Superman #31 review

This isn’t the originally solicited issue, it’s a fill-in. I rather like fill-ins. They give the regular creative team a break and the reader a chance to see someone else’s take on a series. Sometimes we get a story with the title character to the side, as here – Superman #31 is basically a team-up between Lois Lane and Deathstroke the Terminator. She decides she’s going to interview him after a typically reckless assignment with Jimmy Olsen. 

That’s so Lois. And Jimmy for that matter… beautiful idiots, a million miles from an assignment risk assessment. Why wouldn’t she decide to sneak up on someone she believes kills indiscriminately? Perry reckons it’s a great idea… after pretending he doesn’t. 

Honestly, it’s a wonder anyone on the Daily Planet reaches pension age. And that’s why I love them… as a journalist myself, in an age when reporters leave the office less and less, and a scoop is a lunchtime ice cream, it’s wonderful to enter a world in which nothing matters but the story. I can turn a blind eye to such silliness as a professional snapper taking a photo without looking through the camera, or an editor who thinks Deathstroke, regular foe of superheroes, is an urban myth.
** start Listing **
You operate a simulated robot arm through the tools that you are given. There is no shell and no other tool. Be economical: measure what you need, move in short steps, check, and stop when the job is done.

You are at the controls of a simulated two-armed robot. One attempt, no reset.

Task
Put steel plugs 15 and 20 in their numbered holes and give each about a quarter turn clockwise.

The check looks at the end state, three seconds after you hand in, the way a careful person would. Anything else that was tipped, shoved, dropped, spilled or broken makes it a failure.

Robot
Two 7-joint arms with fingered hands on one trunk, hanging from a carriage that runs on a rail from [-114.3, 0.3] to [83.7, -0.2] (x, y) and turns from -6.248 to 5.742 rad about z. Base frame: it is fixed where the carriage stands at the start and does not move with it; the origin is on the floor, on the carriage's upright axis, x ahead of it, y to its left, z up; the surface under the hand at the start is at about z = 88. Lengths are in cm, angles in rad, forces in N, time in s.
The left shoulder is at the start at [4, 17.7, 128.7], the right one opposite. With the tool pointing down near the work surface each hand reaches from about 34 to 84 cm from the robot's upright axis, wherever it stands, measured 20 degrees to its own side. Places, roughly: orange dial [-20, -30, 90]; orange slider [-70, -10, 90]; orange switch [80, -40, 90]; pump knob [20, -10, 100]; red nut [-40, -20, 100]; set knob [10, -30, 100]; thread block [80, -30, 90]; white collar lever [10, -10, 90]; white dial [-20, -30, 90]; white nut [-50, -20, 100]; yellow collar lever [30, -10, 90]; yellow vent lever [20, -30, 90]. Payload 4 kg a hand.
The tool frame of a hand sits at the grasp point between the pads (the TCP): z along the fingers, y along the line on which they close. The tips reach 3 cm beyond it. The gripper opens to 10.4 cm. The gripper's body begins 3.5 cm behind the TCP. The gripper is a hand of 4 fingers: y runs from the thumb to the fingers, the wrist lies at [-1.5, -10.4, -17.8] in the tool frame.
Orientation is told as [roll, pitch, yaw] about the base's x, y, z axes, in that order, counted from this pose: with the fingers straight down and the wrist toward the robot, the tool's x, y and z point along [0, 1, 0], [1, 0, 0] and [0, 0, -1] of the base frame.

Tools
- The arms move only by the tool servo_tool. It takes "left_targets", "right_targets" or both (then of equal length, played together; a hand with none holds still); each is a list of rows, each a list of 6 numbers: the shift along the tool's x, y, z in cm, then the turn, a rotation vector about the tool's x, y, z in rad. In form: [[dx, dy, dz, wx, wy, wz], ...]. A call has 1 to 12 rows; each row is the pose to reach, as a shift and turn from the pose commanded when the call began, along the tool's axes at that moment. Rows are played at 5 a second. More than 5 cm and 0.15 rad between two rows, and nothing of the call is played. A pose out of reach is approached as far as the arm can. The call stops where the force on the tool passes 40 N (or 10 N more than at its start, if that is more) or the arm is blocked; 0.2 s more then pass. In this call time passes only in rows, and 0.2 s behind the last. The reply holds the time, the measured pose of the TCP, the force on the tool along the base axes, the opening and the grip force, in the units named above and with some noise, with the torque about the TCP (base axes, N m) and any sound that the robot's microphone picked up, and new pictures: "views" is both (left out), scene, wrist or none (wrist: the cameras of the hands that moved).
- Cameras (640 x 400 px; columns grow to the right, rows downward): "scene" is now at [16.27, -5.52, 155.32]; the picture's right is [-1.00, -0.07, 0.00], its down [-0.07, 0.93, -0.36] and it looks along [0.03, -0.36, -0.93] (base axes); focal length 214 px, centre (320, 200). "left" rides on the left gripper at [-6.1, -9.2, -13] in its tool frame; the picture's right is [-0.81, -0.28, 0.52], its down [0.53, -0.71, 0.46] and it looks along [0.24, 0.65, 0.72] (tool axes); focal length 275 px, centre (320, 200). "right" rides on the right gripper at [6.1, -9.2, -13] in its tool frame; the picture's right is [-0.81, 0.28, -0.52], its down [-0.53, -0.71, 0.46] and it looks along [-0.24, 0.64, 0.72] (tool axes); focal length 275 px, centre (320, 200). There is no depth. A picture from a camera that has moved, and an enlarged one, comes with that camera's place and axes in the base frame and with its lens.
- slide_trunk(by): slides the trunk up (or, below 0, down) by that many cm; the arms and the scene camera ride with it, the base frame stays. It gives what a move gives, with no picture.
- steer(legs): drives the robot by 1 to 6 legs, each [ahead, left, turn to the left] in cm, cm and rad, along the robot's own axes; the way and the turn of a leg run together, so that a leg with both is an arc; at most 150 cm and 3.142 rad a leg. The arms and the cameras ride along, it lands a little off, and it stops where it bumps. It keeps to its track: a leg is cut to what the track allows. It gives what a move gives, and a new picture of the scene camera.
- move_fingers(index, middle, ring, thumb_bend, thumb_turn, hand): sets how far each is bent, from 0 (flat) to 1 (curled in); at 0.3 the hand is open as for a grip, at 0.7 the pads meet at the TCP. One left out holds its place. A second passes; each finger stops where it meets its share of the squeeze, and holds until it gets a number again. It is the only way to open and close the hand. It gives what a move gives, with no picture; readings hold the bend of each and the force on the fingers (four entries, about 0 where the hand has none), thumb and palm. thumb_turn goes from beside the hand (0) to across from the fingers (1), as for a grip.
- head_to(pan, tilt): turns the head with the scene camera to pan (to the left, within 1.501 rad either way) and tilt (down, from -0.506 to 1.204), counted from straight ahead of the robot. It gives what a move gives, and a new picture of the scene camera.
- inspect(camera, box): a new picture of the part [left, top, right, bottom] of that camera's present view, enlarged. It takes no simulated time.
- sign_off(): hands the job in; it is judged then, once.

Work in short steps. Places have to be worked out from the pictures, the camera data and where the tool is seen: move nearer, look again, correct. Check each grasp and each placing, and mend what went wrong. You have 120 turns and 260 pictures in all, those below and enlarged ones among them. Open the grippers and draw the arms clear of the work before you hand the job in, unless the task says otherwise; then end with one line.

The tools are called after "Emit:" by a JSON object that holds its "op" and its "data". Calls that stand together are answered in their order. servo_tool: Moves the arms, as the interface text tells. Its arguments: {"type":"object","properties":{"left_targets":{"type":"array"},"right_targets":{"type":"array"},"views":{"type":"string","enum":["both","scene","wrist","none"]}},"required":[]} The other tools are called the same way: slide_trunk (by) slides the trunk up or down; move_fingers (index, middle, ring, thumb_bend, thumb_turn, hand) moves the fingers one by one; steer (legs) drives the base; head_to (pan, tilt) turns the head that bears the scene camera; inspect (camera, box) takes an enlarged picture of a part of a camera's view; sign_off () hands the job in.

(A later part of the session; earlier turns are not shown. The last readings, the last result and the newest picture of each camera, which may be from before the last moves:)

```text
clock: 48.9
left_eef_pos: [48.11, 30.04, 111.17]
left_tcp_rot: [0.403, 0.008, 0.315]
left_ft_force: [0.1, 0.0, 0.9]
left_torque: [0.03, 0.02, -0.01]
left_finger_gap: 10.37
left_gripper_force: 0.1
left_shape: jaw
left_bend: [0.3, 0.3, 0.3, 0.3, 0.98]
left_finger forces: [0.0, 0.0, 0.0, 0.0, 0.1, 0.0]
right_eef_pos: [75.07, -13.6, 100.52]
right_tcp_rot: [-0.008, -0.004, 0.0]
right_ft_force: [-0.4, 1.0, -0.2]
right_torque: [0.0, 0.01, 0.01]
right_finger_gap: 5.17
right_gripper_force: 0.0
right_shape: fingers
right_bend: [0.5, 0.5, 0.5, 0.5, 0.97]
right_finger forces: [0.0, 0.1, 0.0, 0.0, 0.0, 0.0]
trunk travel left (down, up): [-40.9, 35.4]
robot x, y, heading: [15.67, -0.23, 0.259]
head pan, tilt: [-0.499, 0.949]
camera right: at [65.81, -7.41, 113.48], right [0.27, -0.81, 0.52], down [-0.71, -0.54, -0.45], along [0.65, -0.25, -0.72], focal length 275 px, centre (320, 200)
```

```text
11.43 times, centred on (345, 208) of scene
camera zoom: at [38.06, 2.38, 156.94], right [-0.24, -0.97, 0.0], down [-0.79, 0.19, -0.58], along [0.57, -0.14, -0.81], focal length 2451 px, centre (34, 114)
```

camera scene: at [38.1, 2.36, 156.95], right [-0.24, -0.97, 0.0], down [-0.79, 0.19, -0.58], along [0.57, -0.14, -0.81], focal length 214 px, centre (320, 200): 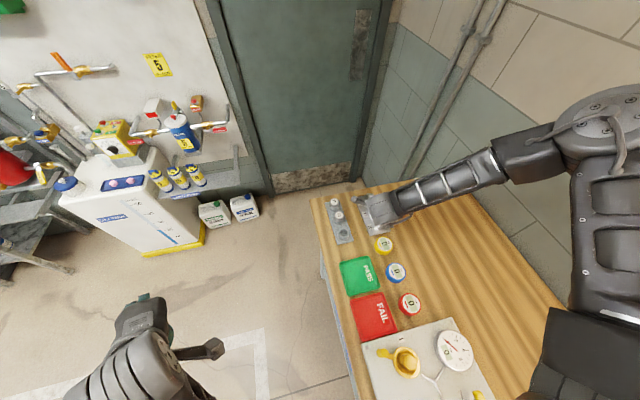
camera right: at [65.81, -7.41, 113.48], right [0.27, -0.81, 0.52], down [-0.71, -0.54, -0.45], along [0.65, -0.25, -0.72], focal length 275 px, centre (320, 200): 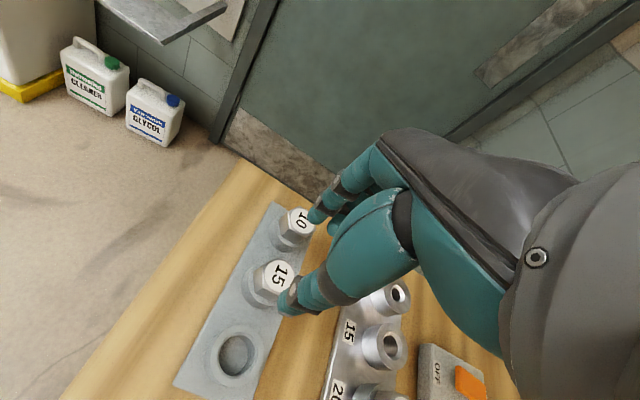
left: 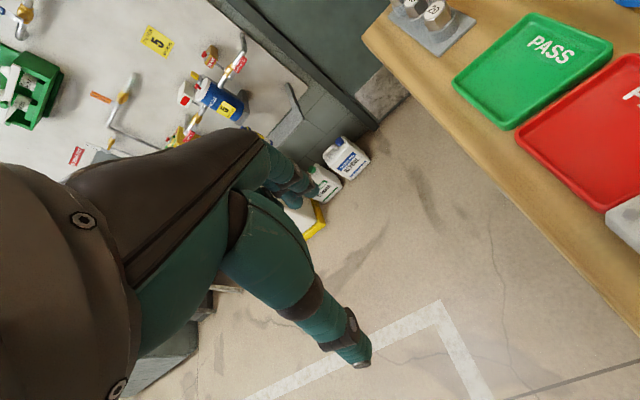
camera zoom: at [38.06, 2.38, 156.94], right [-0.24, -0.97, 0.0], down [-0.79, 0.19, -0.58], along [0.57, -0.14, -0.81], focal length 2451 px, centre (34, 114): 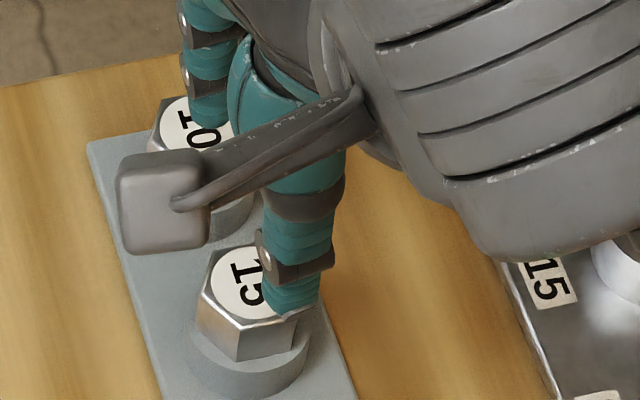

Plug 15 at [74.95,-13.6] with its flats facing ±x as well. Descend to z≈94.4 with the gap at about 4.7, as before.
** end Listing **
I enjoyed this as a focus on Lois, particularly for such moments as that riposte to the overprotective Clark, and her investigative reporting in Prague. 
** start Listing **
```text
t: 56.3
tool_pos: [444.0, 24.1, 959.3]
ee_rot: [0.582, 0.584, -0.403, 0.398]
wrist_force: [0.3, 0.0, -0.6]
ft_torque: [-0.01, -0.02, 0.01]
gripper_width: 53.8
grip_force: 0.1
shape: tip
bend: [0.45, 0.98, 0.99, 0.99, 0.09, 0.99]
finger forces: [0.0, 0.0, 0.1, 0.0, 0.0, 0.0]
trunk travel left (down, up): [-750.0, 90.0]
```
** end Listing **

I do have my usual Deathstroke problem, the DC view perfectly exemplified here by Lois’ assumption that watching out for a kid caught in his crossfire somehow makes Deathstroke other than a cold-blooded killer. It really doesn’t… the minute Lois tracks down Slade, her hubby should grab him by the mask tassels (what the heck are they for, anyway?) and haul him off to The Hague. Ah well, they’ve been painting Slade as ‘honourable’ since the Eighties, DC isn’t going to change now. 

When Bonny and artist Tyler Kirkham do have Superman, quite naturally and reasonably, pop up to give Lois an assist, it makes for a seriously exciting bit of Metropolis Marvel business. 

Sadly, it’s followed by a real headscratcher of a moment. 

Superman’s saved his wife from would-be killers, they’ve run off around the corner, and he’s just going home? Oh dear. 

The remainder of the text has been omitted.